Bookmark and Share

More press releases

For Immediate Release, February 9, 2009

Contact: Amy Atwood, Center for Biological Diversity, (541) 914-8372  

Statement on NV Energy Inc.'s Abandonment of Plans to
Construct Coal-Fired Power Plant in Eastern Nevada  

LAS VEGAS, Nev.— The Center for Biological Diversity is celebrating NV Energy Inc.’s announcement today that it will abandon original plans to construct the Ely Energy Center, a coal-fired power plant in eastern Nevada. Citing growing environmental and economic concerns, the company stated that the project has been postponed until greenhouse gas capture and storage capture technology becomes commercially viable, which is “not likely before the end of the next decade.”

“Today’s announcement reflects the fact that power companies are starting to recognize coal’s bleak future,” said Amy Atwood, public lands energy director at the Center for Biological Diversity. “The Obama administration should take swift action to halt regulatory approvals for other coal-fired power plants that are still proposed for the region. Not another acre of public lands should be destroyed for coal combustion in an age of global warming.”

Ely Energy Center, which would have been located about 20 miles north of Ely in White Pine County, Nevada, would have consisted of two coal-fired 750-megawatt (MW) ultra-supercritical steam turbine units, two 500-MW integrated gasification combined cycle units, and associated facilities. The Center would have had a 2,500-MW generating capacity and an estimated lifespan of 50 years.

Ely Energy Center would consume approximately 8,000 acre-feet of water per year during the first phase alone, compromising the viability of local threatened and endangered species while contributing an estimated 10.6 million tons of CO2 to the atmosphere every year.
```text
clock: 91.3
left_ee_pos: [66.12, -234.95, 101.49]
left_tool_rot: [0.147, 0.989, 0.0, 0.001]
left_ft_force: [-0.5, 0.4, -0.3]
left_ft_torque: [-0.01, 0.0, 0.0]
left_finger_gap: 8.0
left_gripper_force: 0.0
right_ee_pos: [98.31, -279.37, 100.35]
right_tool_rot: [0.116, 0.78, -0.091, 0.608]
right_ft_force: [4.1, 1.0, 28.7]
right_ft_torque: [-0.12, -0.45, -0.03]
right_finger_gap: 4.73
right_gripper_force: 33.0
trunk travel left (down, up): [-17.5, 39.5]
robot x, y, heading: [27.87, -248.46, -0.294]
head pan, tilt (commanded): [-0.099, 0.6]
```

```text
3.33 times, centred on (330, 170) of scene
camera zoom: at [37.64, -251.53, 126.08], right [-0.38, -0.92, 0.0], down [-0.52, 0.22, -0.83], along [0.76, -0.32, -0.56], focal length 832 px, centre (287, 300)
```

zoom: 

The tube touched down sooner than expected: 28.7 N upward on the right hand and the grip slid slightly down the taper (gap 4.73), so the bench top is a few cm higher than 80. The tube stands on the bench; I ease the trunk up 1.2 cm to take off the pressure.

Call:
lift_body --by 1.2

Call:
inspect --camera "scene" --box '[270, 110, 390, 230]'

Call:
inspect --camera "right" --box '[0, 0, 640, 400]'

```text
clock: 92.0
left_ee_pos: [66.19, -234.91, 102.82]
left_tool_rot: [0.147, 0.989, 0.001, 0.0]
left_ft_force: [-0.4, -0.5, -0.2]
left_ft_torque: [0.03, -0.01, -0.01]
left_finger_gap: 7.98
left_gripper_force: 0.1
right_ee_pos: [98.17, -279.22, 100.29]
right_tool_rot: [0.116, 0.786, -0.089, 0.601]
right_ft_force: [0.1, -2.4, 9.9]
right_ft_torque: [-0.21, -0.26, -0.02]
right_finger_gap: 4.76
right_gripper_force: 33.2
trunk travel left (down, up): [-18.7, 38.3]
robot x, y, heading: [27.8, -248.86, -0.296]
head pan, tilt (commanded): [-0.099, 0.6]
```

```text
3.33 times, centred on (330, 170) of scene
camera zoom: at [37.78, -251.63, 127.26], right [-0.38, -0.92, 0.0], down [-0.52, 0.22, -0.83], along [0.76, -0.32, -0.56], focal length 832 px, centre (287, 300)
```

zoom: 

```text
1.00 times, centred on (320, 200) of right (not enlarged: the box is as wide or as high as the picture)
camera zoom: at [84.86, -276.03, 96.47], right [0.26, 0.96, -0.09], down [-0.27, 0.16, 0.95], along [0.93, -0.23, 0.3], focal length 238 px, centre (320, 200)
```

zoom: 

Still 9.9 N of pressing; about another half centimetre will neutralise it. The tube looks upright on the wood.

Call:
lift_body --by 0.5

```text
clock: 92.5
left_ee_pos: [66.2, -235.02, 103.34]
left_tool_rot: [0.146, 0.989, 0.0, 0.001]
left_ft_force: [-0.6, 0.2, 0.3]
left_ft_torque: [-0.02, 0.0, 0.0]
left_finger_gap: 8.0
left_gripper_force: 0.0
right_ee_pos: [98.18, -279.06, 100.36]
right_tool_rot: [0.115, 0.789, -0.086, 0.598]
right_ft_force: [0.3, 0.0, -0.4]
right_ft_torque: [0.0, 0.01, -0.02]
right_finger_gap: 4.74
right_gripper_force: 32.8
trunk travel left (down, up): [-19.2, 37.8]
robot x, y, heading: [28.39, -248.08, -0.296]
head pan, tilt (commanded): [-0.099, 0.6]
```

Additional greenhouse gas emissions would have resulted from the mining and transportation of coal between eastern Nevada and the Powder River Basin in Wyoming.

The Center will continue to monitor developments to see that regulatory permitting processes for the Ely Energy Center are halted or withdrawn.

The Center for Biological Diversity is dedicated to ensuring that atmospheric CO2 pollutant levels are reduced to below 350 ppm, which leading climate scientists warn is necessary to prevent devastating climate change. Further development of greenhouse gas-intensive energy sources, including oil shale, tar sands, and coal-fired power plants, is fundamentally incompatible with achieving this goal. If greenhouse gas emissions are not immediately reduced, the current atmospheric CO2 level of 385 ppm will rise to approximately 500 ppm by mid-century, triggering mass wildlife extinctions, catastrophic global weather and ecosystem changes, and tragic human suffering.